Anomalous transport in angstrom-sized membranes with exceptional water flow rates and dye/salt rejections

Abstract

Fluidic channels with physical dimensions approaching molecular sizes are crucial for novel desalination, chemical separation, and sensing technologies. However, fabrication of precisely controlled fluidic channels in the angstrom size is extremely challenging. This, along with our limited understanding of nanofluidic transport, hinders practical applications. Here, we fabricated high-quality salt-intercalated vermiculite membranes with channel sizes 3-5 Angstrom, highly dependent on intercalant.

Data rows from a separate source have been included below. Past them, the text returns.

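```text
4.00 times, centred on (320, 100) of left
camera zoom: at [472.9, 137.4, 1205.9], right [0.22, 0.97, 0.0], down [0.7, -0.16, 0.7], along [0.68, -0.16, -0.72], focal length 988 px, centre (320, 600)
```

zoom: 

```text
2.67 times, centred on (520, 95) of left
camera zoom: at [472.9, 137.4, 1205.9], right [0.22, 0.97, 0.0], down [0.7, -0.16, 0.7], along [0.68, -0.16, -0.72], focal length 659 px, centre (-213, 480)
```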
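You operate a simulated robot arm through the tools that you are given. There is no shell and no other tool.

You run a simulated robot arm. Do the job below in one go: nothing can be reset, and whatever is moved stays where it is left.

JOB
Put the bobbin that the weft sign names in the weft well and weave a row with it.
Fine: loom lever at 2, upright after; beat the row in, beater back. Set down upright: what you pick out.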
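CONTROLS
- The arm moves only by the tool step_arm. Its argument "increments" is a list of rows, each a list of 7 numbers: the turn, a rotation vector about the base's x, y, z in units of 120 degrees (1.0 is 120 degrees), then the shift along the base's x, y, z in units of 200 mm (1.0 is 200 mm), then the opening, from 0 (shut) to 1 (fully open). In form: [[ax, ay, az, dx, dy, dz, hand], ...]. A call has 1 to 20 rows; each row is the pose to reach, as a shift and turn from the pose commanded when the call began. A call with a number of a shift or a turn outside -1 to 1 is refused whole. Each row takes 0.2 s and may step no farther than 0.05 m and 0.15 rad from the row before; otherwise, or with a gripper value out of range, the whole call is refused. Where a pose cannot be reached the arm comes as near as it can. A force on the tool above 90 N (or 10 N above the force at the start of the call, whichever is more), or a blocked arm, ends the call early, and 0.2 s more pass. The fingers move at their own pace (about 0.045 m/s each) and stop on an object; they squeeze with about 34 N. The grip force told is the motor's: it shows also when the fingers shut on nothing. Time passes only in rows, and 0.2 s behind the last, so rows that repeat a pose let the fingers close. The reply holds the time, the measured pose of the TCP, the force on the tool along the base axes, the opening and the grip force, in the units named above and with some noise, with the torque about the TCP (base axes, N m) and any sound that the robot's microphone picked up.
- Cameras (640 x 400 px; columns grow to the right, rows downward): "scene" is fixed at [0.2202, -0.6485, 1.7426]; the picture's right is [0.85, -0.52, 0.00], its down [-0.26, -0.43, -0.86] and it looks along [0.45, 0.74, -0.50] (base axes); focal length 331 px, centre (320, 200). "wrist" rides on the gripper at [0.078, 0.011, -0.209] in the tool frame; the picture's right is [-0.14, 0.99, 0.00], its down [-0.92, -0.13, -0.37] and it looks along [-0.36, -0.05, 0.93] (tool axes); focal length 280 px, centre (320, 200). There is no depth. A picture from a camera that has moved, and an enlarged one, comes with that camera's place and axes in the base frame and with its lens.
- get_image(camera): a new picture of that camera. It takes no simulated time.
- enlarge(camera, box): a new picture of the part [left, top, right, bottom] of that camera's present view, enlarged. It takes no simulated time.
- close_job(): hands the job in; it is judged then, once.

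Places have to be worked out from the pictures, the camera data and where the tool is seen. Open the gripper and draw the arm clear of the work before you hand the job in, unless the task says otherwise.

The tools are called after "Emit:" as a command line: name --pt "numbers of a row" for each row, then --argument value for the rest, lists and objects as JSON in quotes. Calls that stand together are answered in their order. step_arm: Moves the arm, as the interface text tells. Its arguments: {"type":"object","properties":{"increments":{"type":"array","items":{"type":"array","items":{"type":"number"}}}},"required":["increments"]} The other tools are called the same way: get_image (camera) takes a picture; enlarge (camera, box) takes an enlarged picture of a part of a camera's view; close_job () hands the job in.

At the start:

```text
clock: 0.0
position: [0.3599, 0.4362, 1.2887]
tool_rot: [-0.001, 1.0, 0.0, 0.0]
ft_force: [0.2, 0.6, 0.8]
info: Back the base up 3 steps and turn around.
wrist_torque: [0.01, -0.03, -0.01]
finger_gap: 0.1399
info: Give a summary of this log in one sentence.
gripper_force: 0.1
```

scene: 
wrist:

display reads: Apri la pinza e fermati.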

Unlike pristine samples, the salt-intercalated membranes are highly stable in water. We tested several such membranes, of which 0.6 micron thick membranes showed dye rejection efficiencies greater than 98 percent with exceptionally high water permeance of 5400 L m-2 h-1 bar-1 at a differential pressure of 0.9 bar. Interestingly, the same membrane also rejected NaCl ions, with efficiencies of 95 percent. Our highly confined channels exhibit sub-linear ionic conductance related to hydration sizes, steric exclusion, K+ mobility enhancement, and conductance saturation at concentrations less than or equal to 10 mM. This makes highly confined channels interesting for both fundamental science and applications.